That the OpenSCAD language is a rather funky amalgam of procedural and
functional programming is just related to the objective environment (CAD
models) and developer decisions. Got its quirks ('immutable variables'
bother me too, but oh, well...), but is viable enough to do quite
complex things, even without python crutch.
Ref: I used to teach compiler design.
On 11/23/2025 11:04 AM, Joe H via Discuss wrote:
> Turing has nothing to do with it.
>
> An “object” (as in a teal tangible thing, not anything like
> OOP) description language defines a “thing”. The process takes
> computer cycles, but that is a consequence of the machines we use to
> process the language.
>
> A schema is a “description language” if it defines an object which
> exists outside of the machine processing system.
>
> Lets take a defined constant called width. Set it = 5. Now define a
> shere with radius=width.
>
> In software, the sphere now exists with radius = 5. I can change
> “width” to some other value and reuse it to create something else.
>
> In an object description language, there isn’t really a linear thought
> process. The sphere’s radius is “width”. If you redefine width to some
> other value, the description language cannot distinguish which value
> because there is no concept of time to the defined constant. While
> the language takes time and executes commands in a particular order,
> nothing exists until the processing is done. So, it isn’t like
> software that can produce output as it goes.
>
> The exception to this in OpenSCAD is the for statement. However, IMO,
> this is teally more like a macro construct than a software verion of FOR.
>
> FPGAs are a similar animal. VHDL “looks” a lot like C, but it doesn’t
> work at all like software. In the end, you get a logic construct that
> works in real-time.
>
>
>
> On Sun, Nov 23, 2025 at 10:59 Jordan Brown via Discuss
> <discuss@lists.openscad.org> wrote:
>
>
>> OpenSCAD is NOT a programming language...
>
> People keep saying that, and I think they must be speaking a
> different language than I do.
>
> OpenSCAD is absolutely a Domain Specific Language. No question.

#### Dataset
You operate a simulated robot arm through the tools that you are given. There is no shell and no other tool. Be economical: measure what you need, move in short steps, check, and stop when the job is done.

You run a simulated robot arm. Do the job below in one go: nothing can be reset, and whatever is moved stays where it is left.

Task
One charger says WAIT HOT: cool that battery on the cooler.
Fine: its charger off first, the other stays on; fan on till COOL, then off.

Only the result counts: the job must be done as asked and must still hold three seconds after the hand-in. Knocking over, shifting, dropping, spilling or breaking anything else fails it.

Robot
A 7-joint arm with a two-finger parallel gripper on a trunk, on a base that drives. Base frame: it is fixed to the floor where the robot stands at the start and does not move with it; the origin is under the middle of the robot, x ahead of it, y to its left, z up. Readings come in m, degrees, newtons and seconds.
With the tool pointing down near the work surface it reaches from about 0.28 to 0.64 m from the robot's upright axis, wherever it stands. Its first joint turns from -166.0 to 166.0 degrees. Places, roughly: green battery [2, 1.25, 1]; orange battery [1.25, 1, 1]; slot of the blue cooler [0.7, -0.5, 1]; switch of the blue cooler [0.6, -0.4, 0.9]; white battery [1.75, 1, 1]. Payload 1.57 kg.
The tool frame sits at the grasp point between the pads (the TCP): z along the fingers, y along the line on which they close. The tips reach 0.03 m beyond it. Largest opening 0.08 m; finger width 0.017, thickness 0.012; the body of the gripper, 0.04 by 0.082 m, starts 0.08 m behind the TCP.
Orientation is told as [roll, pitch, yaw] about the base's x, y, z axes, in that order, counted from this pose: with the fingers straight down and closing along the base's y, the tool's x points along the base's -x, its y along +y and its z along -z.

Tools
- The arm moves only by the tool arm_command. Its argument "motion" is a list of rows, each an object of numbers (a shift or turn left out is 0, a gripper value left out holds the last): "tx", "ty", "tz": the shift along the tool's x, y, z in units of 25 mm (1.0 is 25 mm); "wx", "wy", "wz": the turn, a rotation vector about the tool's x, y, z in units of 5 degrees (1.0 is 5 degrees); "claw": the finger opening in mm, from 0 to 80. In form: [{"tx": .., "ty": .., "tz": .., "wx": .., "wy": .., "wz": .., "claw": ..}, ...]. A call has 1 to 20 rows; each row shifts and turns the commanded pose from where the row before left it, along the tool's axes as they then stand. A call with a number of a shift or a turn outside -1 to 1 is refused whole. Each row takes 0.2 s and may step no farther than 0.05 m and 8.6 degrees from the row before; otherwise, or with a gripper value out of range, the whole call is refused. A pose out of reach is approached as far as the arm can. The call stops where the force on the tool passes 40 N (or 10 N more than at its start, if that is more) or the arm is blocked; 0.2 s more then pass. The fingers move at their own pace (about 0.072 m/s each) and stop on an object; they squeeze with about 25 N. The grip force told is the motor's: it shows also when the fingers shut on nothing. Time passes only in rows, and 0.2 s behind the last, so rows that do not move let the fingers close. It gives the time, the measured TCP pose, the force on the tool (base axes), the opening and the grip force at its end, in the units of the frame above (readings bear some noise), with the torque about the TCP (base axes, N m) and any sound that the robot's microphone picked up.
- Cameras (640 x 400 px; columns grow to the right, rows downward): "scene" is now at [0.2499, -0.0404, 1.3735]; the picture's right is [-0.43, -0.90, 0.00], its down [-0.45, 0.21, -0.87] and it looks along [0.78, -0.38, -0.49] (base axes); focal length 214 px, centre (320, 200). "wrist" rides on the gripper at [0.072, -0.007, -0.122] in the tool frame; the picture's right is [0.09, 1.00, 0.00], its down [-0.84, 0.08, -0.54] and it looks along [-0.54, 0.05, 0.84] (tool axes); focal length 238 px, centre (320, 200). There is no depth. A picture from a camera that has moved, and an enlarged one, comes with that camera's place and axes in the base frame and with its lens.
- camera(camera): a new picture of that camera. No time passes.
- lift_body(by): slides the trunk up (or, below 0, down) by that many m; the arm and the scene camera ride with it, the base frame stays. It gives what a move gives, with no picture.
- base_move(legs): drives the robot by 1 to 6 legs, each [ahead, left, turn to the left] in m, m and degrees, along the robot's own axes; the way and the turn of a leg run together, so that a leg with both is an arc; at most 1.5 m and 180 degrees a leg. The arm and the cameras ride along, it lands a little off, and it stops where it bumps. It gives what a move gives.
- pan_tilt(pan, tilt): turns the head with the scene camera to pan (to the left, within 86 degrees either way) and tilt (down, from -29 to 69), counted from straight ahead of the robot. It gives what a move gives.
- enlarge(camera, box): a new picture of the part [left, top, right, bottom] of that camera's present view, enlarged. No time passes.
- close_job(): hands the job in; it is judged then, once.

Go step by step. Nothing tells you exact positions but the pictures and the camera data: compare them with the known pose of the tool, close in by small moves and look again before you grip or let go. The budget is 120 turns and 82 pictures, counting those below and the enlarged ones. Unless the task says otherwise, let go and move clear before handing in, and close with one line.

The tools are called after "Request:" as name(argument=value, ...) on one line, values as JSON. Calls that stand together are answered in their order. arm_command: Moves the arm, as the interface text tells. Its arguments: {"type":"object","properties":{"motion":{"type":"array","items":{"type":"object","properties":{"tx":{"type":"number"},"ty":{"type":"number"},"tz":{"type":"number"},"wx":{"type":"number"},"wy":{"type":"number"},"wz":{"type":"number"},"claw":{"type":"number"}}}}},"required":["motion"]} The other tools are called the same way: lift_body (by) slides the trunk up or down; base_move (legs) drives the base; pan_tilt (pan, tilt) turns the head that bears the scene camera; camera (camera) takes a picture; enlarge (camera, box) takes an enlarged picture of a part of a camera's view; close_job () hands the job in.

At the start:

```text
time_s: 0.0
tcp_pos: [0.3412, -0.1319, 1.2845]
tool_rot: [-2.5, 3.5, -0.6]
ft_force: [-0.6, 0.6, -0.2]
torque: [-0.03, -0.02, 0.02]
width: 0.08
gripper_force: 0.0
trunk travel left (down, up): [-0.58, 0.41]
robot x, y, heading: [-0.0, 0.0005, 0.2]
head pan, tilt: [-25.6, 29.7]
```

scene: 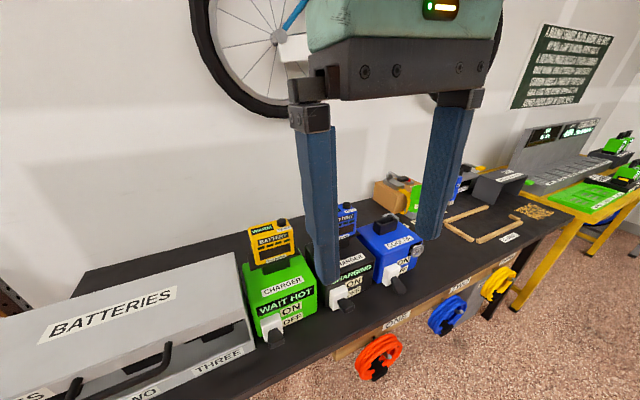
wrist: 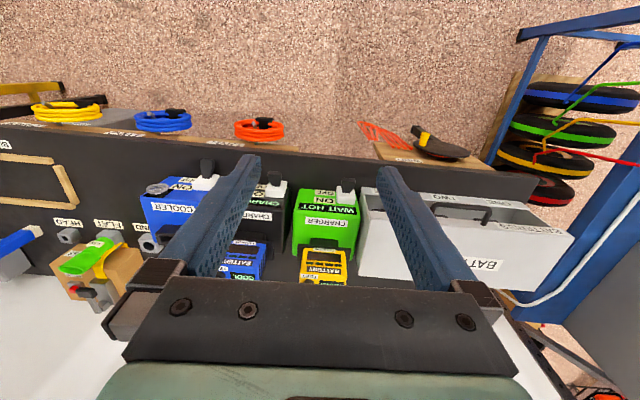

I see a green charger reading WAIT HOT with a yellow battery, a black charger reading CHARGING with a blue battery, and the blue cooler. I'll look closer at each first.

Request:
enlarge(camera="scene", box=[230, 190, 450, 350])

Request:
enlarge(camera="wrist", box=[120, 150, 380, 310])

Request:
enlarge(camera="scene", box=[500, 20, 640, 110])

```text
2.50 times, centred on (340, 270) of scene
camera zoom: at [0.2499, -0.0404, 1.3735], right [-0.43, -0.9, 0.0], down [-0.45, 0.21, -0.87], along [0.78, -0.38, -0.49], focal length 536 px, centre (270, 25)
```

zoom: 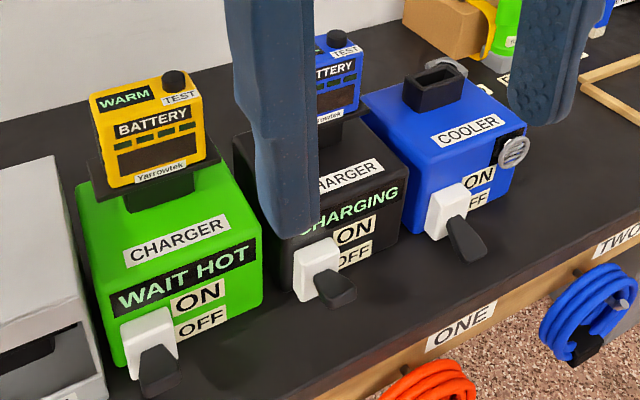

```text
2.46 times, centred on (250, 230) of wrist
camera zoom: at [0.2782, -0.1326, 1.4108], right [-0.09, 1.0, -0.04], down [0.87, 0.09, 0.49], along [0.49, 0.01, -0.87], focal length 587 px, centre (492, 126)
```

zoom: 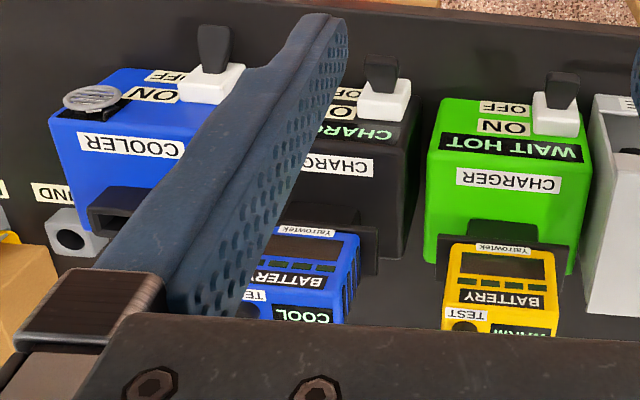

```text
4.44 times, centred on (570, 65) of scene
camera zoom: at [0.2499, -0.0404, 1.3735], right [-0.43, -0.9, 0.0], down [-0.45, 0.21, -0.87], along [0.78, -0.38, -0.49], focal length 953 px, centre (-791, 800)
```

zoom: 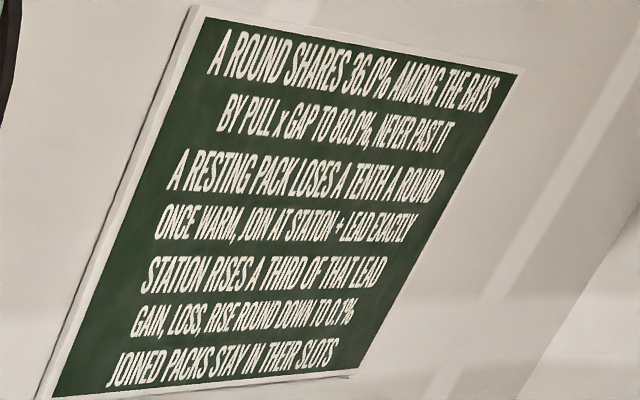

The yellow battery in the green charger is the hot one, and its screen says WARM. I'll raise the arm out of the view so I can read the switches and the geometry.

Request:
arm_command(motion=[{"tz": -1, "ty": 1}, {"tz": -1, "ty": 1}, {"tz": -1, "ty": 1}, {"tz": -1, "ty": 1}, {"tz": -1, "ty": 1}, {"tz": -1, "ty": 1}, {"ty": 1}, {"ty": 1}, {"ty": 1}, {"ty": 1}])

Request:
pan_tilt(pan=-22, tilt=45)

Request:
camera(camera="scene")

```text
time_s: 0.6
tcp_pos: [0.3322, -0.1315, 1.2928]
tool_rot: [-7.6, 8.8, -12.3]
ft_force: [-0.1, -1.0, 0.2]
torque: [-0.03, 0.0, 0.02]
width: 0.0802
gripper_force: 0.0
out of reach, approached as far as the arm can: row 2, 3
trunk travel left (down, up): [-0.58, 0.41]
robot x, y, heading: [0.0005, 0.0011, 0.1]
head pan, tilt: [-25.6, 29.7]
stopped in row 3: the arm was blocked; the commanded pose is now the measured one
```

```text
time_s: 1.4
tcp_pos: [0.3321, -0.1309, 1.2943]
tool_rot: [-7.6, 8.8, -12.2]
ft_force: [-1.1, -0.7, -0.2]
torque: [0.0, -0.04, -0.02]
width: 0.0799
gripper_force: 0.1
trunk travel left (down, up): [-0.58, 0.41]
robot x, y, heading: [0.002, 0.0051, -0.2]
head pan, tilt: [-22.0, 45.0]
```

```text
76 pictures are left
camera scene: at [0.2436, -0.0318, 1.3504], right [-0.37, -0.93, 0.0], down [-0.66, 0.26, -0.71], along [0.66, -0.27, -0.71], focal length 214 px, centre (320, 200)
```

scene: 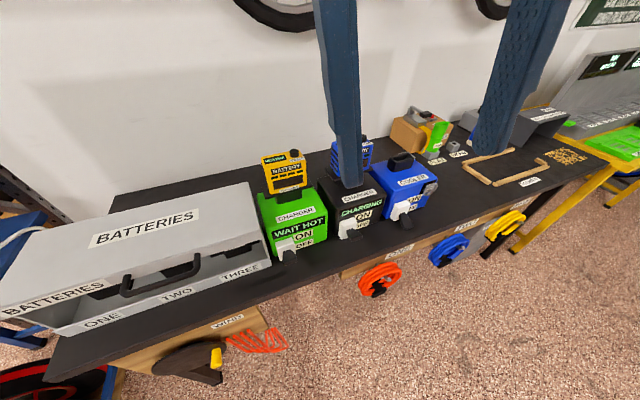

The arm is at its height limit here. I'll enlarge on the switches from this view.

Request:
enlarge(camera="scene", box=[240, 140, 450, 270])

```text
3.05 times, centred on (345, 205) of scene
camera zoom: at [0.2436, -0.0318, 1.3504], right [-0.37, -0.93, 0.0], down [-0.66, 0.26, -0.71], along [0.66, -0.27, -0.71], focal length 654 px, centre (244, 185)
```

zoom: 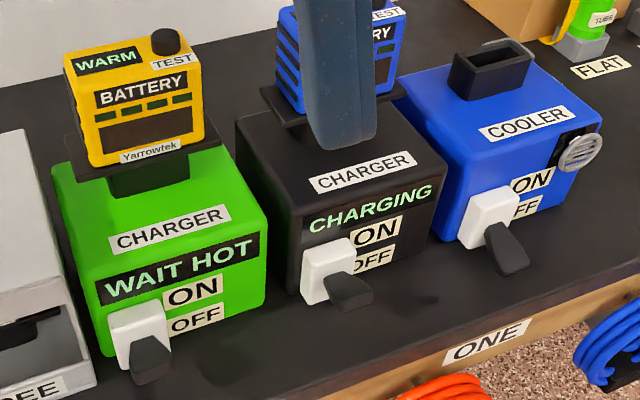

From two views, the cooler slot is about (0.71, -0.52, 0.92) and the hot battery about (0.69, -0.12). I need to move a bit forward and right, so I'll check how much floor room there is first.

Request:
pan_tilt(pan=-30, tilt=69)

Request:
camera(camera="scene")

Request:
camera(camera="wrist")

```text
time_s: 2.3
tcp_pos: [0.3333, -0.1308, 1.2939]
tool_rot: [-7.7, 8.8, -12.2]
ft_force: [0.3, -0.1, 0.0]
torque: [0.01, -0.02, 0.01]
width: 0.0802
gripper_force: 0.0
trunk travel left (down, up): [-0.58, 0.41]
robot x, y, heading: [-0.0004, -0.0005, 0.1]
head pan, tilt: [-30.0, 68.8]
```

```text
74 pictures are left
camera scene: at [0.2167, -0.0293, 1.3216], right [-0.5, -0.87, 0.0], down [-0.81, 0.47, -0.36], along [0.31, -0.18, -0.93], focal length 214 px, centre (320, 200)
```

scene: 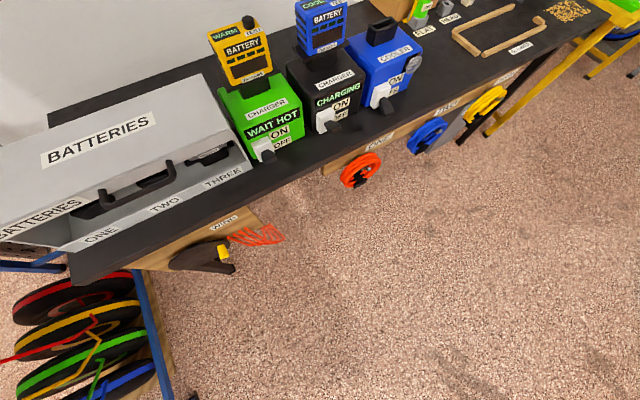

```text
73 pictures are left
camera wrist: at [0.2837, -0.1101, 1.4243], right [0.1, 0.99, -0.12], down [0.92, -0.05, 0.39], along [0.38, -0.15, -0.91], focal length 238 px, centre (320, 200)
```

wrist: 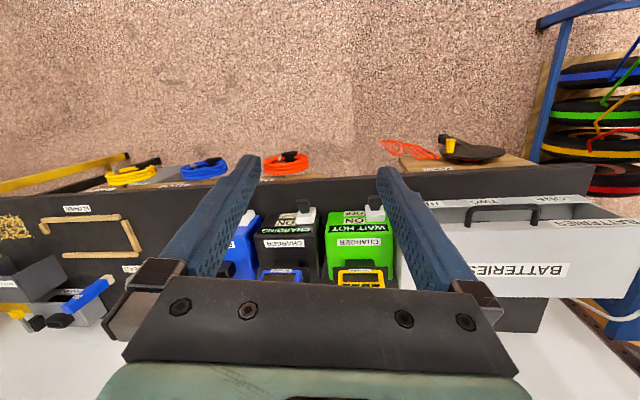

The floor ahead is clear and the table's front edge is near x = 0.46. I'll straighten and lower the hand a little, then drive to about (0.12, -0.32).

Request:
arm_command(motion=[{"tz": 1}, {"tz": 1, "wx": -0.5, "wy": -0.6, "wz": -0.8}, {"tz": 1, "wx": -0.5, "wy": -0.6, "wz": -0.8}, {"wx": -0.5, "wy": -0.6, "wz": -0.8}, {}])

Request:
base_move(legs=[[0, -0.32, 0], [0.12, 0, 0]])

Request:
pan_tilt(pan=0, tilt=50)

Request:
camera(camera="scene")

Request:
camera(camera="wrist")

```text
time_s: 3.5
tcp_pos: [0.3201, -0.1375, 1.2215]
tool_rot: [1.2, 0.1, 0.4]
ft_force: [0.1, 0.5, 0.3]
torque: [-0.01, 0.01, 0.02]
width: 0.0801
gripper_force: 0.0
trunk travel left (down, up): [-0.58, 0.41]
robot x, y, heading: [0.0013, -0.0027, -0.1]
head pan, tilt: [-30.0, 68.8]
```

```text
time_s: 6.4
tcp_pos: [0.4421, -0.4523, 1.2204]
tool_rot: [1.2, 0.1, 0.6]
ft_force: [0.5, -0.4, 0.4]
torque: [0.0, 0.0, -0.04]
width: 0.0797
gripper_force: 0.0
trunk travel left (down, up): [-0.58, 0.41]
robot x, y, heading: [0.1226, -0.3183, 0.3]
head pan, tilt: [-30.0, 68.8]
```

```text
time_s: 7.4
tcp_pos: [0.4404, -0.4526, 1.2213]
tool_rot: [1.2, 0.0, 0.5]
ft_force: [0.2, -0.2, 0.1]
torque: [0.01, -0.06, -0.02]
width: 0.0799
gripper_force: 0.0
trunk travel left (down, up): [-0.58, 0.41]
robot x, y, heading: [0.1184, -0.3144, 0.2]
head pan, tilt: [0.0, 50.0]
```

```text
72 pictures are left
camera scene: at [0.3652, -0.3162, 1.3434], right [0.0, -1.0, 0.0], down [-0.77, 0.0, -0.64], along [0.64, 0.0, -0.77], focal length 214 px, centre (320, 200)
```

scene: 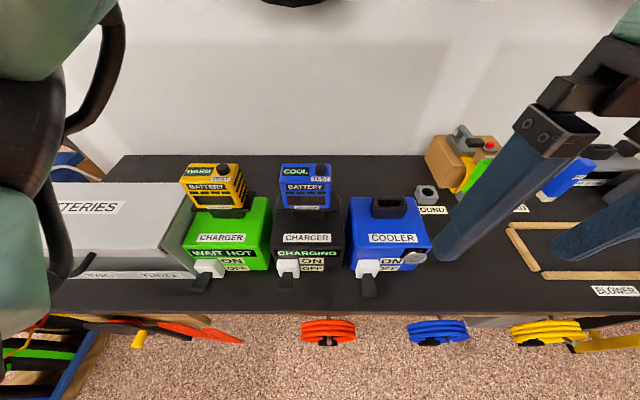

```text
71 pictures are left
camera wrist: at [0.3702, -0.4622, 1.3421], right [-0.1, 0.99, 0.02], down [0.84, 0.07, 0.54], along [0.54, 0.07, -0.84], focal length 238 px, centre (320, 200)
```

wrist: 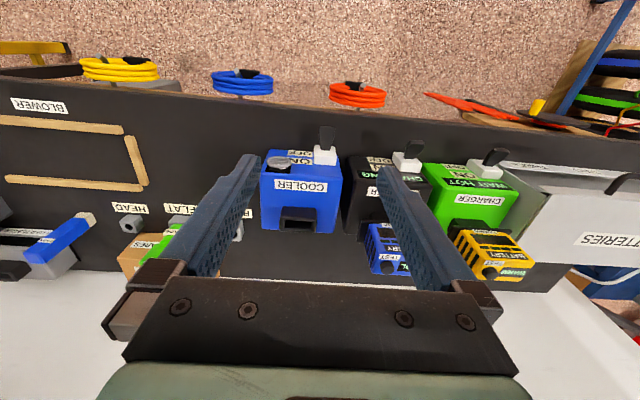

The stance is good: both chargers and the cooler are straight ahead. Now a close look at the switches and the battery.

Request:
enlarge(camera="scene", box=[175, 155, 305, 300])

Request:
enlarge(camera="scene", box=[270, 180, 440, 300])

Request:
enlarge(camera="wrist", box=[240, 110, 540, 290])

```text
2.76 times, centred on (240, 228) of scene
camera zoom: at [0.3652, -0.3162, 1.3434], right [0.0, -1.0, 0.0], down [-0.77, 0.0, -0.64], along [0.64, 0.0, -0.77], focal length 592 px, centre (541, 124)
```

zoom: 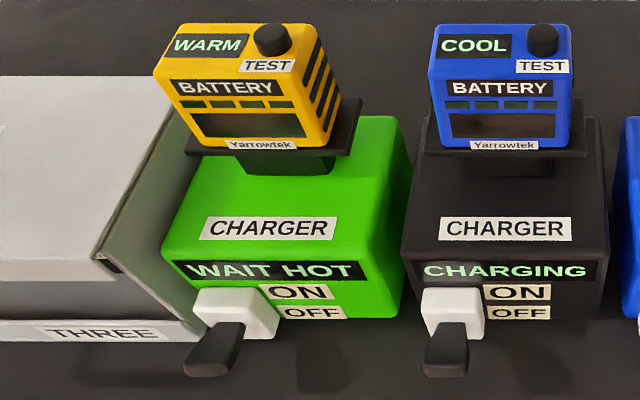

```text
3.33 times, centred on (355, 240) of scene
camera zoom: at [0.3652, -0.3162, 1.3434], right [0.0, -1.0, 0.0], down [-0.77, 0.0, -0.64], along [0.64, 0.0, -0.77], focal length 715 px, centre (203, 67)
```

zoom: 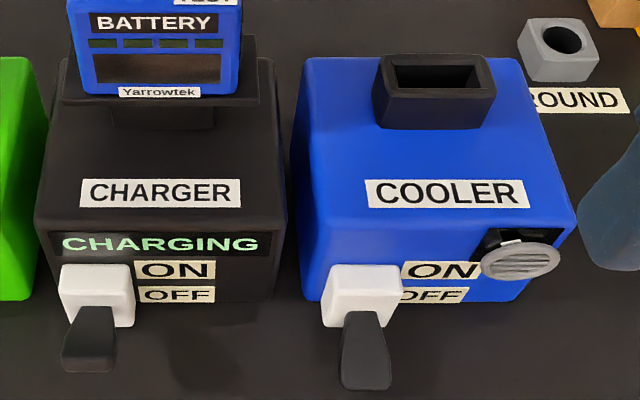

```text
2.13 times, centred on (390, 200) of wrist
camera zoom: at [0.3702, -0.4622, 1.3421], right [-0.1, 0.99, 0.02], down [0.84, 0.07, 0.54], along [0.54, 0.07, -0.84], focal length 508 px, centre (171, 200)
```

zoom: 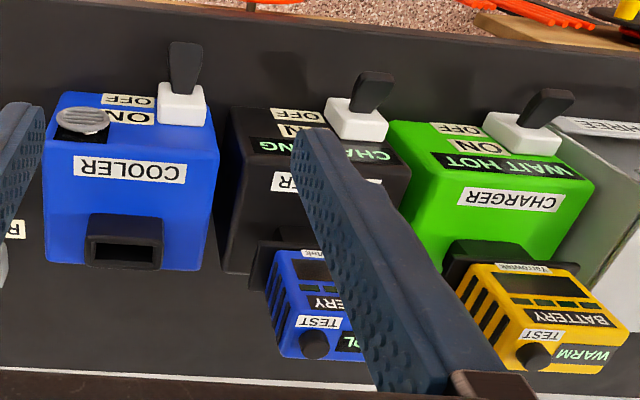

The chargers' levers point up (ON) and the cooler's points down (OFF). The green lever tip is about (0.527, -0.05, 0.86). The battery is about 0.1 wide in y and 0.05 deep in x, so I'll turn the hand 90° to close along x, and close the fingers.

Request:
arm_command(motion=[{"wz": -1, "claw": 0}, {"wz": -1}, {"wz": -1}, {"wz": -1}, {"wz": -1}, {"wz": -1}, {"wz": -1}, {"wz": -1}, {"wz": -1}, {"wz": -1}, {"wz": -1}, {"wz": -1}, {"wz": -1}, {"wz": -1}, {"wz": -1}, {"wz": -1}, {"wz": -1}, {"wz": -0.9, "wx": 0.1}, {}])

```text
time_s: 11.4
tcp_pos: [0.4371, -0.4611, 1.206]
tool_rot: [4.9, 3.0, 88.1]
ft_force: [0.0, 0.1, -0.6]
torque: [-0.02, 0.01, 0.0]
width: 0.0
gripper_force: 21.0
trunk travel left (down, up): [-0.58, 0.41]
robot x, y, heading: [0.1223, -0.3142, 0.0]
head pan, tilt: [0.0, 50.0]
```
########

> It is not a *general-purpose* programming language. There are use
> cases for which it excels, use cases where it is usable but
> suboptimal, and use cases where it simply can't work, but that's
> orthogonal to its power as a programming language.
>
> The standard test for computing flexibility is whether the
> language is Turing complete
> <https://en.wikipedia.org/wiki/Turing_completeness>. If it's
> Turing complete, given unlimited resources it can perform any
> computing task.
>
> OpenSCAD is Turing complete.
>
> I'm not a computer scientist - I call myself a software engineer -
> so I'm not totally sure how to formally prove Turing
> completeness. However, since any Turing complete system can
> emulate any other Turing complete system, I can prove it
> indirectly. Smart People tell me that John Conway's Game of Life
> <https://en.wikipedia.org/wiki/Conway%27s_Game_of_Life> is Turing
> complete. (In fact, it's the lead illustration on the Turing
> completeness <https://en.wikipedia.org/wiki/Turing_completeness>
> page.)
>
> I wrote an implementation
> <https://files.openscad.org/advent-calendar-2022/Life/Life.scad>
> of Life in OpenSCAD. Therefore, OpenSCAD is Turing complete. QED.
>
> _______________________________________________
> OpenSCAD mailing list
> To unsubscribe send an email to discuss-leave@lists.openscad.org
>
>
> _______________________________________________
> OpenSCAD mailing list
> To unsubscribe send an email todiscuss-leave@lists.openscad.org
RW
Raymond West
Sun, Nov 23, 2025 8:04 PM
all this verbiage reminds me of an old friend of mine, who said 'I don't
care what you call me, but don't call me late for dinner.'
all this verbiage reminds me of an old friend of mine, who said 'I don't
care what you call me, but don't call me late for dinner.'
JB
Jordan Brown
Sun, Nov 23, 2025 8:47 PM
On 11/23/2025 10:04 AM, Joe H wrote:
Turing has nothing to do with it.
Turing has everything to do with it. It's probably (and again, I'm not
really a CS guy) the true definition of "programming language".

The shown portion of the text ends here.